Start

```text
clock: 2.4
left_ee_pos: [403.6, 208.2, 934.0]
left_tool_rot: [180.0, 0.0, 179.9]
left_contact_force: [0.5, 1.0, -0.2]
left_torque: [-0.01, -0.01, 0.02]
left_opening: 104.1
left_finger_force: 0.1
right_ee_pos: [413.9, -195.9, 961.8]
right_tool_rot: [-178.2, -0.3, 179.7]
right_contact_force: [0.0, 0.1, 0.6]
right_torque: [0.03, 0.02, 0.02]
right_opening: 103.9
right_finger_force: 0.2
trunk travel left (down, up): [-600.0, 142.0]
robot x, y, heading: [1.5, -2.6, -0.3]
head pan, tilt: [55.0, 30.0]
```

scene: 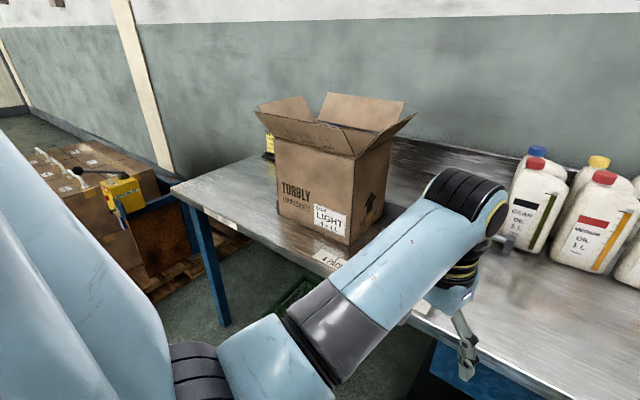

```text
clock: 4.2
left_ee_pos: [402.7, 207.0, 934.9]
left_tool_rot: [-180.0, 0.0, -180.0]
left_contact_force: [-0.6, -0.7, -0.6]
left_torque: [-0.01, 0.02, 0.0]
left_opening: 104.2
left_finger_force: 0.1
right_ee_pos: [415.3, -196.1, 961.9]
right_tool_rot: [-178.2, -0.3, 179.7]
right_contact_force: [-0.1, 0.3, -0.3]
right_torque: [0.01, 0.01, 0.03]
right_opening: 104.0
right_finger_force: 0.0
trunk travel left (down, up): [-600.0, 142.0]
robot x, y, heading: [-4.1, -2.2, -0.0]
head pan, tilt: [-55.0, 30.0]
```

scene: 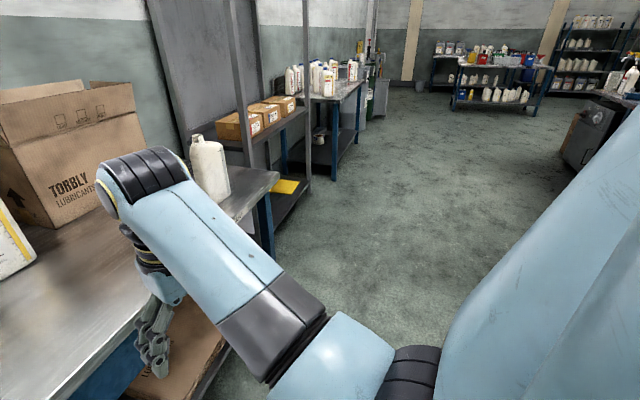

End

Exercise aim
Copy the material above exactly and drop the pictures. Write them as strings in a JSON array, leaving out blank lines.

Worked answer
[
  "```text",
  "clock: 2.4",
  "left_ee_pos: [403.6, 208.2, 934.0]",
  "left_tool_rot: [180.0, 0.0, 179.9]",
  "left_contact_force: [0.5, 1.0, -0.2]",
  "left_torque: [-0.01, -0.01, 0.02]",
  "left_opening: 104.1",
  "left_finger_force: 0.1",
  "right_ee_pos: [413.9, -195.9, 961.8]",
  "right_tool_rot: [-178.2, -0.3, 179.7]",
  "right_contact_force: [0.0, 0.1, 0.6]",
  "right_torque: [0.03, 0.02, 0.02]",
  "right_opening: 103.9",
  "right_finger_force: 0.2",
  "trunk travel left (down, up): [-600.0, 142.0]",
  "robot x, y, heading: [1.5, -2.6, -0.3]",
  "head pan, tilt: [55.0, 30.0]",
  "```",
  "scene: ",
  "```text",
  "clock: 4.2",
  "left_ee_pos: [402.7, 207.0, 934.9]",
  "left_tool_rot: [-180.0, 0.0, -180.0]",
  "left_contact_force: [-0.6, -0.7, -0.6]",
  "left_torque: [-0.01, 0.02, 0.0]",
  "left_opening: 104.2",
  "left_finger_force: 0.1",
  "right_ee_pos: [415.3, -196.1, 961.9]",
  "right_tool_rot: [-178.2, -0.3, 179.7]",
  "right_contact_force: [-0.1, 0.3, -0.3]",
  "right_torque: [0.01, 0.01, 0.03]",
  "right_opening: 104.0",
  "right_finger_force: 0.0",
  "trunk travel left (down, up): [-600.0, 142.0]",
  "robot x, y, heading: [-4.1, -2.2, -0.0]",
  "head pan, tilt: [-55.0, 30.0]",
  "```",
  "scene: "
]